Toutefois, les nouveaux-venus n’ont pas tenté de déloger les policiers de la Grande poste comme cela a été le cas le vendredi d’avant. Les marches de la Grande poste étaient réellement endommagées et les occuper n’était pas significatif politiquement, même s’il avait un sens sur le plan symbolique. C’est probablement pour cette raison qu’une partie des manifestants a pris le chemin des la Place des Martyrs, aux alentours de 16 heures. Comme il y a une semaine, les slogans étaient dirigés contre le chef de l’Etat-major de l’armée et les élections du 4 juillet.
A la Grande poste, une scène inhabituelle s’est produite. Les débats politiques que les manifestants ont pris l’habitude d’organiser ont inclus cette fois-ci des policiers. Policiers et manifestants se tenaient en terrain neutre, entre deux trottoirs, pour parler. On évoquait la dégradation des marches de la Grande poste, mais aussi la corruption qui a longtemps gangréné le pays ou encore le fait que la police ne soit sur place que pour faire son travail. L’entente ne durera pourtant pas longtemps. Une heure plus tard, des manifestants qui venaient d’arriver sur place se sont accrochés avec les policiers après leur avoir reproché d’avoir tabassé les étudiants, mardi dernier, lorsque ceux-ci s’étaient rendus au Palais du gouvernement.
Selon la Ligue algérienne des droits de l’Homme (LADDH) une nouvelle vague d’interpellations a été menée vers la fin des manifestations, aux alentours de 19 heures, au niveau de la Grande poste. La journée se sera donc terminée comme elle avait commencé.

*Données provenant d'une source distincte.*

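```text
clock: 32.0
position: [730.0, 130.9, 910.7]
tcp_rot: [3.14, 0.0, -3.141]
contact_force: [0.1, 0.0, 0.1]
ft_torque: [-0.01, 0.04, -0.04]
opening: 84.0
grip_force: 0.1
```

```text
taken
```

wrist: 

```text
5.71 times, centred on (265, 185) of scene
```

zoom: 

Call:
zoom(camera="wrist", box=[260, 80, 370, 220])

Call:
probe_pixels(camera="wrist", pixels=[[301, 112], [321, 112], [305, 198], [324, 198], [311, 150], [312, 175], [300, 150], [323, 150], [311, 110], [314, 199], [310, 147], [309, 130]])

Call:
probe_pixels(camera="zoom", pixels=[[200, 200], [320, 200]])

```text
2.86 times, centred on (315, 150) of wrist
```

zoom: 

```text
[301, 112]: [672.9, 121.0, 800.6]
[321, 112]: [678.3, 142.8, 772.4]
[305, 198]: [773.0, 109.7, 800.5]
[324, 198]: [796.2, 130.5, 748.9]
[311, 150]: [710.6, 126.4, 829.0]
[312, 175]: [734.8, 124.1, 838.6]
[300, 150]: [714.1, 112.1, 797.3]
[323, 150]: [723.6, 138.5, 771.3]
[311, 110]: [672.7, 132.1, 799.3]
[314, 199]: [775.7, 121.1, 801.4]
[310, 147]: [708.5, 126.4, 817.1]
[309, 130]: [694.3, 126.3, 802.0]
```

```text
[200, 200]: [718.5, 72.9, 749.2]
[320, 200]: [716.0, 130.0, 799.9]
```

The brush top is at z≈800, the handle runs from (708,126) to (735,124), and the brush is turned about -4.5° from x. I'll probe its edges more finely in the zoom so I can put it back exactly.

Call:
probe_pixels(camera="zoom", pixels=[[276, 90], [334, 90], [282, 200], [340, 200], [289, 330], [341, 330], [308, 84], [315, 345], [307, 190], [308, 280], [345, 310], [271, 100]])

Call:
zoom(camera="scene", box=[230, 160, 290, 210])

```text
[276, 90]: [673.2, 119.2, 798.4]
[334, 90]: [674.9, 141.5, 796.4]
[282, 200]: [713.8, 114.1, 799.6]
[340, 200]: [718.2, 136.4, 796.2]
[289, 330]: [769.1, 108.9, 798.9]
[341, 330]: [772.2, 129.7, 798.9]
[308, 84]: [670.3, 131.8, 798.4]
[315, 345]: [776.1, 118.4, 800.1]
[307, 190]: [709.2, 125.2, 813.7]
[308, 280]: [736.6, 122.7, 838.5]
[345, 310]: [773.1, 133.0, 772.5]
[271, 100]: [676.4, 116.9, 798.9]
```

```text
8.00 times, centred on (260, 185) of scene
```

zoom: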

Mais le moment le plus triste de ce vendredi était le décès d’un manifestant d’une crise cardiaque à la rue Amirouche. Depuis le 22 février, trois manifestants ont perdu la vue.
L’on retiendra, enfin, de cette journée, la grande détermination des manifestants à aller de l’avant en dépit des interpellations. Le Hirak a encore marqué un point.